I mean, this has sort of been this team’s brand this season, no? Every time you think you have a read on this team, or think that they’ve finally righted the ship, they go through another tailspin of sorts that sets them back in more ways than one.

In fact, last night marked the third time that the C’s have won the first leg of a back-to-back this season. They failed to complete the back-to-back sweep in their two previous tries, so this is by definition an unfortunate trend for this group.

Lose tonight and we’re not falling for the Green’s next big win on the schedule — be it against the Denver Nuggets, Philadelphia 76ers, or two remaining head-to-heads with the Indiana Pacers — but rather continuing to wait for the other shoe to drop and prevent this team from being the serious threat we all penciled Sharpie’d them in to be when camp opened six months ago.

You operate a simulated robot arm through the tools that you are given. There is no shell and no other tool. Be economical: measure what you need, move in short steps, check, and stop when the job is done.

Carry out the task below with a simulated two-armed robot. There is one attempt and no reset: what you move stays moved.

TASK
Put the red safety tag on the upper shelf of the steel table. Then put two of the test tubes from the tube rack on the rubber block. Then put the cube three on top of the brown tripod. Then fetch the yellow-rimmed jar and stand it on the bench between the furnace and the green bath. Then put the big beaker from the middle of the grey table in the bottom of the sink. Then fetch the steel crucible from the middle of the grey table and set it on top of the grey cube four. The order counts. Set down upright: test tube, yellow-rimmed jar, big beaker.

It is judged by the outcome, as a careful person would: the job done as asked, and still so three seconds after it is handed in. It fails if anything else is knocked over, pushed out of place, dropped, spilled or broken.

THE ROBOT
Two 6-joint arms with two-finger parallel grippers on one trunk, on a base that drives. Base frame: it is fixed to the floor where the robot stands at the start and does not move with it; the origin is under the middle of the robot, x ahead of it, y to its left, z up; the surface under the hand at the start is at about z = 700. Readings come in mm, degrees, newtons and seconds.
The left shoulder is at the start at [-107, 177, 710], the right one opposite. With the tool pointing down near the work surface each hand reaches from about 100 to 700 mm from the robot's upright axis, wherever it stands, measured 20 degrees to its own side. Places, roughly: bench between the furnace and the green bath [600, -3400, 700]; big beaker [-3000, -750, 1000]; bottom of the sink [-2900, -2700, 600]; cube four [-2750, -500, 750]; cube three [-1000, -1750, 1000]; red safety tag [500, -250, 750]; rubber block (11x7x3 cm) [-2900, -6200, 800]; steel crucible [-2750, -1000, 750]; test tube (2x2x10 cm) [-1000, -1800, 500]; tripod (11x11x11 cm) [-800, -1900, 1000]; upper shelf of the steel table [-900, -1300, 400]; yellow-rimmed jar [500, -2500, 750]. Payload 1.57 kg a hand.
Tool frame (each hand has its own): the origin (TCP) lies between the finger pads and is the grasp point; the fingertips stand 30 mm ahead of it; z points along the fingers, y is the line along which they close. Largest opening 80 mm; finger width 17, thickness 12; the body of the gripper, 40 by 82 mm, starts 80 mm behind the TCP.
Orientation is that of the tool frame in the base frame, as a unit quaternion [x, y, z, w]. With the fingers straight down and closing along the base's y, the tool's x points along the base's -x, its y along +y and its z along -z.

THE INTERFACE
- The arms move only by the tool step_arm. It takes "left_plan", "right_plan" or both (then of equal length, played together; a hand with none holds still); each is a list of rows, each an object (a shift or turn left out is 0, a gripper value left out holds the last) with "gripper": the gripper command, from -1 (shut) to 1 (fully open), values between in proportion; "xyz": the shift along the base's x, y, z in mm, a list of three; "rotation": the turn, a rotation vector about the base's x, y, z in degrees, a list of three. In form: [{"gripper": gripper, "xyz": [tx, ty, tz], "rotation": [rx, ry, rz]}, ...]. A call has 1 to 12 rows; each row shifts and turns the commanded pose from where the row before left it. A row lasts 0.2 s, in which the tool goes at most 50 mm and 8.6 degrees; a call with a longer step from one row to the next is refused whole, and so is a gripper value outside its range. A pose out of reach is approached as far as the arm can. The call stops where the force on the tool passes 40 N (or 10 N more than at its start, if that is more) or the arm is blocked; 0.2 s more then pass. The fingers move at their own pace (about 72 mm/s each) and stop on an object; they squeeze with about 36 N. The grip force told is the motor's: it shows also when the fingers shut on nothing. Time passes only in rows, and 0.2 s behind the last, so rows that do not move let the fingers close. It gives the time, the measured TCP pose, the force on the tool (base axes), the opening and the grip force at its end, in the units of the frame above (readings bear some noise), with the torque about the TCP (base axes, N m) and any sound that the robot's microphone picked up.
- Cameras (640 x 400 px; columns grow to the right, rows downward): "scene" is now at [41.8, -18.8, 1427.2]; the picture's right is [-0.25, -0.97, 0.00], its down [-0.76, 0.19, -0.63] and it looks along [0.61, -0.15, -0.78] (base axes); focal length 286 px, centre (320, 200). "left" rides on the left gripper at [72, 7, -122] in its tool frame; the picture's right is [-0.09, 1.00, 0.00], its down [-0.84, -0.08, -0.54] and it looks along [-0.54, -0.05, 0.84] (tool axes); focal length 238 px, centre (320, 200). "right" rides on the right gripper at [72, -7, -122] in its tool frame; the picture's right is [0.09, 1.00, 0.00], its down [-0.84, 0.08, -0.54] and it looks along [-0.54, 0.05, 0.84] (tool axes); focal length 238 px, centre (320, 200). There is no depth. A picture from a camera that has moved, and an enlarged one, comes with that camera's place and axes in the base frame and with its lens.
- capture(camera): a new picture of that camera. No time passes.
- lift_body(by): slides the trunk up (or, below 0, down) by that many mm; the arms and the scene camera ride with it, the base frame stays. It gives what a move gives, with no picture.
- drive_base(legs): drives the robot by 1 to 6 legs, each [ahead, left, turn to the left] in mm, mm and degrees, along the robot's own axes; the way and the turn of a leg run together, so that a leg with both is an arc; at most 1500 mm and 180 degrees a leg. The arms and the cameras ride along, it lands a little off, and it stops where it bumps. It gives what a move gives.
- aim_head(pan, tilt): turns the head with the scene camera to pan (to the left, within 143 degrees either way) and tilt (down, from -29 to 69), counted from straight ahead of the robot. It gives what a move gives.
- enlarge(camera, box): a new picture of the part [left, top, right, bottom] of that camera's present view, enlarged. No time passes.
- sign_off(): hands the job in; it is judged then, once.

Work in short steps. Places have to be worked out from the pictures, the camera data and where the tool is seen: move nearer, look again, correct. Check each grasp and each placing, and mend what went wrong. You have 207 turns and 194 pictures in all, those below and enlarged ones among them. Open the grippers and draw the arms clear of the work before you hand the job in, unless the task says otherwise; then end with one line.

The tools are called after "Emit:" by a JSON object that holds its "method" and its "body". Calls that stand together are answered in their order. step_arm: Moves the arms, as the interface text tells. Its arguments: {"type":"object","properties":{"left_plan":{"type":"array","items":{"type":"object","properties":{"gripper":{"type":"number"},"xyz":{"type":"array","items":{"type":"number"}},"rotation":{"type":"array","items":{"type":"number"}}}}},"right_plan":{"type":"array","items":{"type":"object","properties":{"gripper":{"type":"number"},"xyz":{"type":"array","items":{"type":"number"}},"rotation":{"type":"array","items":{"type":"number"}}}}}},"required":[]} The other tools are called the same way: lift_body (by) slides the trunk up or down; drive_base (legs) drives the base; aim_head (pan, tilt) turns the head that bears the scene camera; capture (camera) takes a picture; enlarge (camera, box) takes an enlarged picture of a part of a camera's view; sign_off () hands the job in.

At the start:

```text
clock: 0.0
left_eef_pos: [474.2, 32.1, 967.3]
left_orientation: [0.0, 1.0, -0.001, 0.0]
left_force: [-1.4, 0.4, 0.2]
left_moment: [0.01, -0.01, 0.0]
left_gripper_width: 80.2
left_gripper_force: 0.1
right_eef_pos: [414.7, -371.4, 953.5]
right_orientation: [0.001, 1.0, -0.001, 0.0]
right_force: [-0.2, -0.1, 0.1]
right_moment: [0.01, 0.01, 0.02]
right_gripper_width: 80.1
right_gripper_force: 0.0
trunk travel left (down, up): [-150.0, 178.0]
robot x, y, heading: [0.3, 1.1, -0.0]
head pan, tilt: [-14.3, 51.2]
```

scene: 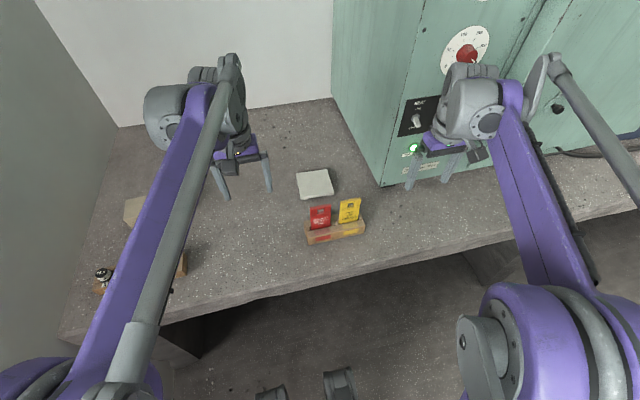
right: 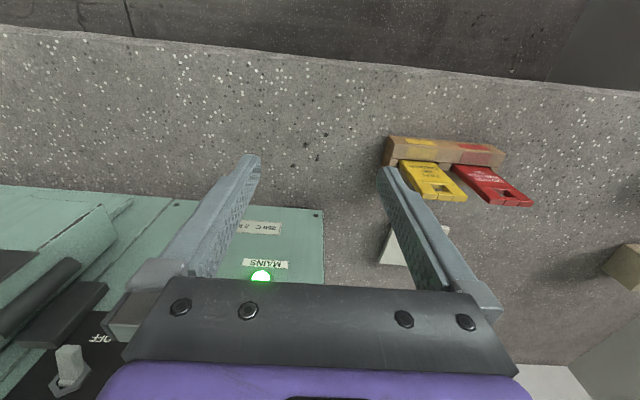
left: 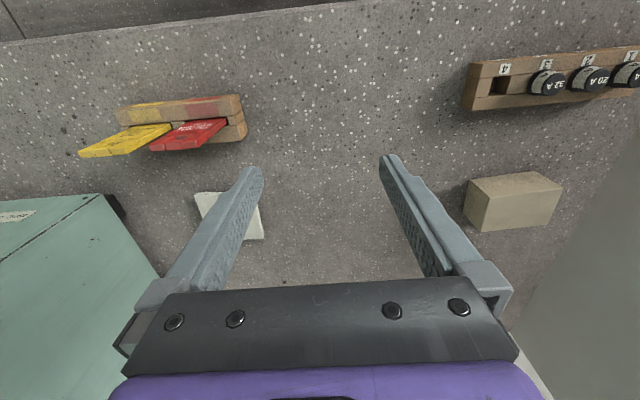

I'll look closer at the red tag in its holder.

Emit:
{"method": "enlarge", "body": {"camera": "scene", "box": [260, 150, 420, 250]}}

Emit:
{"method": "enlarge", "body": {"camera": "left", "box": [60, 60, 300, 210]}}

It’s why this game against the Kings just might be the most important game against the Kings in, well, just about ever.

Even with last night’s victory, the Celtics remained locked in the No. 5 seed in the Eastern Conference, two and a half games behind the No. 4 seed Philadelphia 76ers with 17 games to go. The Celtics’ chances of catching the No. 1 seed Bucks (9.5 games ahead of the C’s) and No. 2 seed Raptors (seven games ahead of Boston) are pretty much done, but Boston’s hopes of pushing the Sixers down and perhaps challenging for the No. 3 seed (the Celts are three games behind the Pacers there) are still alive.

But a push to challenge those teams is absolutely going to require the Celtics to ride that Oracle Momentum.

It’s really as simple as that.

“We haven’t played well together for a lot of the year, and that hasn’t been something that our guys have ran away from,” Celtics coach Brad Stevens said before Tuesday’s game against the Warriors. “They talk about it pretty openly and we got however many games left to try to right that because our window of opportunity after the regular season, if we are fortunate enough to compete in the playoffs, it’s going to be very small if we are not really well connected by then.”

This trip should give the Celtics the opportunity to truly connect, as this trip will give them a head-to-head with the 32-31 Kings tonight, a chance at revenge against the sputtering Lakers, and then a matchup with a red-hot Clippers team.

Win those games — or at least look like the same team that chased the Warriors out of their own building en route to the worst loss in the Steve Kerr Era — and we’re finally, finally going to have to get on board and leave our worries at home, right?